EXERCISE → Would you transcribe all of the data exactly, down to the last character? Put each line that is not blank into a JSON list as a string.
━━━━━━━━━━━━━━━━━━━━
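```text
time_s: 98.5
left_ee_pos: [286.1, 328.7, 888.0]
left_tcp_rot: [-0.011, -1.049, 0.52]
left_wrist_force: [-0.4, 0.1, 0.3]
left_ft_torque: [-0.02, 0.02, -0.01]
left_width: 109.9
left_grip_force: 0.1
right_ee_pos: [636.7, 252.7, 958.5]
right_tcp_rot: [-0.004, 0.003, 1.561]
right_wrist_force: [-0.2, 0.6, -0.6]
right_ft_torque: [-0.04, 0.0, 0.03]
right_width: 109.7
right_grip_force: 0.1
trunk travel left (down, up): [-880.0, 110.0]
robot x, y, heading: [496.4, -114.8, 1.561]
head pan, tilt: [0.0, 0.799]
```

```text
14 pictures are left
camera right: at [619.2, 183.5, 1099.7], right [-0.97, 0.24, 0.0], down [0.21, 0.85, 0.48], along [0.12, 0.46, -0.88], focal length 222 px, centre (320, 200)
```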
━━━━━━━━━━━━━━━━━━━━
SOLVED PROBLEM →
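[
  "```text",
  "time_s: 98.5",
  "left_ee_pos: [286.1, 328.7, 888.0]",
  "left_tcp_rot: [-0.011, -1.049, 0.52]",
  "left_wrist_force: [-0.4, 0.1, 0.3]",
  "left_ft_torque: [-0.02, 0.02, -0.01]",
  "left_width: 109.9",
  "left_grip_force: 0.1",
  "right_ee_pos: [636.7, 252.7, 958.5]",
  "right_tcp_rot: [-0.004, 0.003, 1.561]",
  "right_wrist_force: [-0.2, 0.6, -0.6]",
  "right_ft_torque: [-0.04, 0.0, 0.03]",
  "right_width: 109.7",
  "right_grip_force: 0.1",
  "trunk travel left (down, up): [-880.0, 110.0]",
  "robot x, y, heading: [496.4, -114.8, 1.561]",
  "head pan, tilt: [0.0, 0.799]",
  "```",
  "```text",
  "14 pictures are left",
  "camera right: at [619.2, 183.5, 1099.7], right [-0.97, 0.24, 0.0], down [0.21, 0.85, 0.48], along [0.12, 0.46, -0.88], focal length 222 px, centre (320, 200)",
  "```"
]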